**RECORDED INFORMATION**.

START

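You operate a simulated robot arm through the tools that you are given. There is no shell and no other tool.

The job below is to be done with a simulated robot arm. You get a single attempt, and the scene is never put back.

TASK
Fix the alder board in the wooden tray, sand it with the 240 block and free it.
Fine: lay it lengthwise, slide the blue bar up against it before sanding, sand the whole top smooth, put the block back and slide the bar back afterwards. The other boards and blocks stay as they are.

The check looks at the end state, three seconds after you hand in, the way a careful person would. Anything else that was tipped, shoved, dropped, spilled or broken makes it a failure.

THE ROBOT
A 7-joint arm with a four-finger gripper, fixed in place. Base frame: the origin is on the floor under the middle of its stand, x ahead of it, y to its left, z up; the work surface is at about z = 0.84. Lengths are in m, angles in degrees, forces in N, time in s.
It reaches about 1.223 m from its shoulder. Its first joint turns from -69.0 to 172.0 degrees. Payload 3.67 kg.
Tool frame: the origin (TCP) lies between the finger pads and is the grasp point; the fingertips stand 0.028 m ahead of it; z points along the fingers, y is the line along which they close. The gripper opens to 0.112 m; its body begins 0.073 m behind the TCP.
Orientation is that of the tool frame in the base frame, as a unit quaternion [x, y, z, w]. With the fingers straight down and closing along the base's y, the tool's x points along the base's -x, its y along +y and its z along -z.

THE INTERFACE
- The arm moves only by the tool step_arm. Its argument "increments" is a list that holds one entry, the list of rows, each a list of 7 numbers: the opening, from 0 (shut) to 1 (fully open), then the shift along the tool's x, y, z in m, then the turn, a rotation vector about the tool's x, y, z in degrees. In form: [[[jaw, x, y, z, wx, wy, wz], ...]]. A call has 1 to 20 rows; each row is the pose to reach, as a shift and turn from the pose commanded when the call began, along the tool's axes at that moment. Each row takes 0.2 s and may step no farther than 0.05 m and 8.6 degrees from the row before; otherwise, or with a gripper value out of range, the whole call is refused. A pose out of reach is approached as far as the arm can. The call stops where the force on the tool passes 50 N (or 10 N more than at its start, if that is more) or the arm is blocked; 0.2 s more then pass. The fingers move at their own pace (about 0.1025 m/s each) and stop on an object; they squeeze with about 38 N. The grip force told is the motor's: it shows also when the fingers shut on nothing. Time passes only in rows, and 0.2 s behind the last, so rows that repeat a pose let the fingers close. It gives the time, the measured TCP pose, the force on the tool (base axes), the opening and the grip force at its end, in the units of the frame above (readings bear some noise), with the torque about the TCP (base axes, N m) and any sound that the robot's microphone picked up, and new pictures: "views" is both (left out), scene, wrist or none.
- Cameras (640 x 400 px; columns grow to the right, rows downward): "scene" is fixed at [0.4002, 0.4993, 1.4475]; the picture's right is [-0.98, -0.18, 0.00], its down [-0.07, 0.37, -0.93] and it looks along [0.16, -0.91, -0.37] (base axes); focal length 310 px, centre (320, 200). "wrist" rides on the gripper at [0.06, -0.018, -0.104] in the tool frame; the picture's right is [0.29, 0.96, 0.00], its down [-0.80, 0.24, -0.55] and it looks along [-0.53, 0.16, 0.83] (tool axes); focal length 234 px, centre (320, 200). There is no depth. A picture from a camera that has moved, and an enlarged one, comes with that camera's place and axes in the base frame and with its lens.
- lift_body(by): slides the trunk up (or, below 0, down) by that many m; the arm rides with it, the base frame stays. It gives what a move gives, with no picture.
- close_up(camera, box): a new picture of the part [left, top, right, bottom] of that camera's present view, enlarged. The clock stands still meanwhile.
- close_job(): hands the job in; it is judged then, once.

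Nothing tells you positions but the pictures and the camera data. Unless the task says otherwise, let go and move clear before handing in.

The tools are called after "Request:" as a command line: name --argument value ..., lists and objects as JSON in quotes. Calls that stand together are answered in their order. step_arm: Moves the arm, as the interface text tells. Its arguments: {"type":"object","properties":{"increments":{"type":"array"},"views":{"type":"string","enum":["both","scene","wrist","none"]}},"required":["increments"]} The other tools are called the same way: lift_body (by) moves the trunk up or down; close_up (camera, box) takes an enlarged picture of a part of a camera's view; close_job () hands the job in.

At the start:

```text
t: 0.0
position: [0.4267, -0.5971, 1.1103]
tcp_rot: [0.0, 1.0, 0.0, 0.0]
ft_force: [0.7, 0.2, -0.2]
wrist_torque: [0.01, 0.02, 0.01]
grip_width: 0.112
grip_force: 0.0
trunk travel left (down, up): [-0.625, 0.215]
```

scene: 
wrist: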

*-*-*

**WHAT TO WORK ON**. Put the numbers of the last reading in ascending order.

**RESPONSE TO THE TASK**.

END

**PROVIDED PASSAGE**.

START

Type Here to Get Search Results !

Etika Bantuan dan Mitigasi Bencana

Oleh: Duski Samad 

Memberi bantuan terhadap korban bencana adalah kewajiban kemanusiaan. Beberapa postingan terkait pemberian bantuan patut rasanya diingatkan untuk memuliakan saudara kita yang menghadapi ujian ini. 

Menyimak dan mencermati prilaku elit (baca pejabat dan donatur) dalam memberi bantuan bencana ada beberapa yang tidak pantas dan menciderai perasaan korban, patut rasanya diingatkan bahwa memberi bantuan dan melakukan mitigasi bencana wajib hukum memenuhi standar etika.

Sebab memberi bantuan atau donasi pada korban bencana adalah kewajiban bagi yang berkuasa dan berpunya, sedangkan bagi korban itu haknya. Menerima tak boleh risih dan mesti dengan kepala tegak.

END

**WHAT TO WORK ON**. Write the next part of the provided passage, the one that starts with "Type Here to".

**RESPONSE TO THE TASK**.
1. Menjaga Martabat Manusia (Ḥifẓ al-Karāmah al-Insāniyyah)

Esensi pertama dan utama etika bencana adalah:

Korban bukan objek belas kasihan, melainkan subjek bermartabat.

Dalam Islam, manusia dimuliakan bahkan dalam kondisi paling lemah: “Dan sungguh Kami telah memuliakan anak cucu Adam.”(QS. Al-Isrā’: 70)

Implikasi etiknya:

Dilarang mengekspos penderitaan korban untuk pencitraan. Bantuan tidak boleh disertai syarat, tekanan, atau propaganda.

Korban berhak atas privasi, rasa aman, dan penghormatan.

Bantuan yang merendahkan martabat kehilangan nilai kemanusiaannya.

2. Amanah dan Tanggung Jawab Moral (Mas’ūliyyah)

Mitigasi dan bantuan bukan kemurahan hati, melainkan amanah publik. “Sesungguhnya Allah menyuruh kamu menyampaikan amanah kepada yang berhak.”

(QS. An-Nisā’: 58)

Esensinya:

Dana bencana adalah titipan, bukan alat politik.

Jabatan adalah tanggung jawab, bukan panggung empati semu. Kegagalan mitigasi bukan sekadar kesalahan teknis, tetapi cacat etika.

Setiap keputusan salah yang berdampak pada korban adalah hutang moral.

3. Keadilan dan Keberpihakan pada yang Paling Rentan (ʿAdālah wa Inṣāf)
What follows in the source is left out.